Начитаешься газет, насмотришься иных телепрограмм, и приходит в голову шальная мысль, что, кроме жестокой политической борьбы, на свете ничего не осталось. Люди не умеют строить разумных взаимоотношений. Страну сотрясают забастовки, льется кровь, голодают дети...
Кто услышит в такое нервное и взрывоопасное время возвышенную речь поэзии? Вот когда лирики действительно оказались в загоне — даже в толстых журналах им не дают развернуться. То, что все-таки публикуется, то же не внушает особых надежд: в подборках — все оттенки горечи, тоски, разочарования, уныния, отчаяния.

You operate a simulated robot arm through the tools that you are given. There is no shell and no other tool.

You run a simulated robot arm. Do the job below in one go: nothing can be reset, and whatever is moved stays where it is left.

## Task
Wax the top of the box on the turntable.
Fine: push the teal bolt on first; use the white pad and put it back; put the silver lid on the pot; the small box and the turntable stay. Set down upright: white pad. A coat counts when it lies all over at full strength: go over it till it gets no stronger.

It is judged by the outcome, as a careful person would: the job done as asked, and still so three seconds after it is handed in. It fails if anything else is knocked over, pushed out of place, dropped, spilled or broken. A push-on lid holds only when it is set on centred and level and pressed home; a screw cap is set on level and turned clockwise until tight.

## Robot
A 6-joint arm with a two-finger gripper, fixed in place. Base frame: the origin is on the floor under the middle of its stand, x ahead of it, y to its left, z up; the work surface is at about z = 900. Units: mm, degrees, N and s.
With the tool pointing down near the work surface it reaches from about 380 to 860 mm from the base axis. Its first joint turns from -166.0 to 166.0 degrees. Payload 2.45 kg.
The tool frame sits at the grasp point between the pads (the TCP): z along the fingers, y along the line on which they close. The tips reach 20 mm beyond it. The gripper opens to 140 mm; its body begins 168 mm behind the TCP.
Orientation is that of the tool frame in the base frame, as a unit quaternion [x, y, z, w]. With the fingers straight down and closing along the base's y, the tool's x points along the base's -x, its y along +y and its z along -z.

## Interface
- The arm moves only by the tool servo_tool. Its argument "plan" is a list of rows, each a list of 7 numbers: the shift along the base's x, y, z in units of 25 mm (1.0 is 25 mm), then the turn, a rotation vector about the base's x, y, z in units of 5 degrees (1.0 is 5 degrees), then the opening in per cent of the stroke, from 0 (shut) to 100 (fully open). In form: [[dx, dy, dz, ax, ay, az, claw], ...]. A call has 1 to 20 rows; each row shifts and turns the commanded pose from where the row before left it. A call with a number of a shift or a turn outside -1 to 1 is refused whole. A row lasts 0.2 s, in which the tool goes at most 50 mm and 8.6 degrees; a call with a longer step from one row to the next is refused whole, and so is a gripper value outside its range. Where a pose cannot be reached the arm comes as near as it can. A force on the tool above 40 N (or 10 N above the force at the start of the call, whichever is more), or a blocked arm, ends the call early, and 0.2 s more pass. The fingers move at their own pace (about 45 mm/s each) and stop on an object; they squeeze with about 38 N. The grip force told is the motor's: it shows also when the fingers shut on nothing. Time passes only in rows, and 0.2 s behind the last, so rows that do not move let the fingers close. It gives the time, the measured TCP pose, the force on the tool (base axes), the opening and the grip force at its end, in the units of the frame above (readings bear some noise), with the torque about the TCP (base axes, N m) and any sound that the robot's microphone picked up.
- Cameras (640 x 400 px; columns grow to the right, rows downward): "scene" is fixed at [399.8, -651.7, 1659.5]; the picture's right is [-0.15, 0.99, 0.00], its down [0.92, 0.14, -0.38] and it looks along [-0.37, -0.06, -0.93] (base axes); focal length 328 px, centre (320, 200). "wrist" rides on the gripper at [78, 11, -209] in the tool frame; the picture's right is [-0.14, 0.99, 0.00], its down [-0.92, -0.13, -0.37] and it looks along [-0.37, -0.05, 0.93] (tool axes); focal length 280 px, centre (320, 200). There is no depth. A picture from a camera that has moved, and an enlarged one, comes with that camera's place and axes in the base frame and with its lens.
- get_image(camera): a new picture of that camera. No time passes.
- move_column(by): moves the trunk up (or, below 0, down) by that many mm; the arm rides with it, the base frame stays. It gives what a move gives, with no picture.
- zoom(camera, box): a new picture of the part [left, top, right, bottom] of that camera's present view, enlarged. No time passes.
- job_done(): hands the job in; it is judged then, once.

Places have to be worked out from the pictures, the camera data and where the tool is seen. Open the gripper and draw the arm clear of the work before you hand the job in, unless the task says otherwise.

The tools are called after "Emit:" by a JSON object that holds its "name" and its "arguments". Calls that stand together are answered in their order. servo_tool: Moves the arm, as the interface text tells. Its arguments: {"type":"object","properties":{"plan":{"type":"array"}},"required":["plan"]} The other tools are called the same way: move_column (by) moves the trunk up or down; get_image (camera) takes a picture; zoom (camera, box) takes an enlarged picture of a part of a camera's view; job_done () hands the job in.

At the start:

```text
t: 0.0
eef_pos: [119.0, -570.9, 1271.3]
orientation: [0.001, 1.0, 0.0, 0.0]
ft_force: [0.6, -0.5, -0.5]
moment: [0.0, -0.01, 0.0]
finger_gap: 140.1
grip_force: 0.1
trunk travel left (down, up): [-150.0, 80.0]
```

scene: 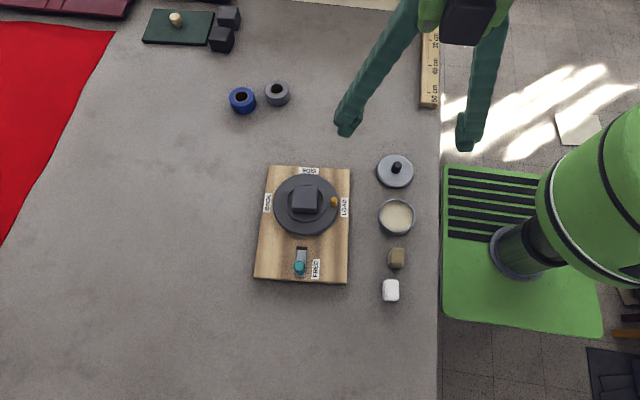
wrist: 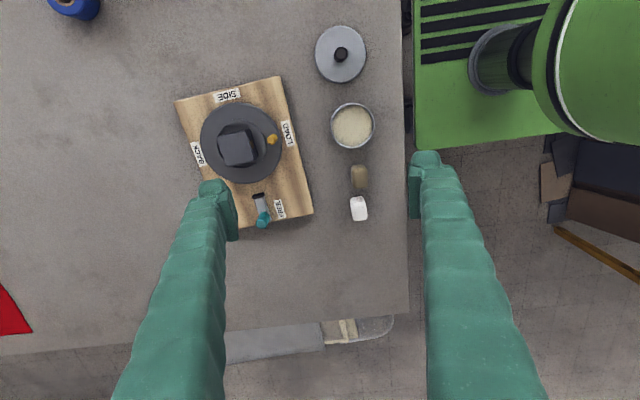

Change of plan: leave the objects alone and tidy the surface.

Что ж, общество в самом деле переживает труднейший момент, и поэзия честно выражает распространенные настроения. Ну а если находится поэт, умеющий взглянуть за скрытый тучами горизонт, — получают ли его стихи отклик у сограждан?
На первый взгляд, новая поэма Соколова не составляет исключения из упомянутого ряда, но такое впечатление — явная ошибка. Итак, строки из «Прелюдии», горькое прозрение и весьма безутешное предсказание, в котором ради его весомости каждое слово отделено от другого знаком тире:
«Оставьте — мысль —
о ядерном — ударе —
Вас — миновал —
кромешный — этот — ад —
Но вот — уже — идет —
на вашем — Шаре —
Совсем — другой — материи —
распад.
Она — была — нетленной —
но...»
Я бросил
Перо. Оно пошло писать само
О том, что я без лодки и без
Вёсел
Плыву туда, где начато
письмо...
И должен я теперь, хотя б
Немногим,
Покуда этот мир еще не пуст,
Заметить им, неглупым и
двуногим,
Что тлен уже из их исходит
уст.
Такое вот гибельное пророчество — разве нет в нем той же горькой безысходности, о которой сказано выше? Но почему же тогда, читая поэму, чувствуешь, что обступивший тебя мрак редеет и рассеивается? А потом вдруг замечаешь, что это и не чернота вовсе, а глубокая небесная синь, к тому же густо усыпанная звёздами. «Ведь свет и тьма для космоса одно. Какая тьма светил глядит в окно!» Афоризм, достойный древнего мудреца Хайяма, непринуждённо вписан в современный колорит произведения и чувствует себя на своём месте.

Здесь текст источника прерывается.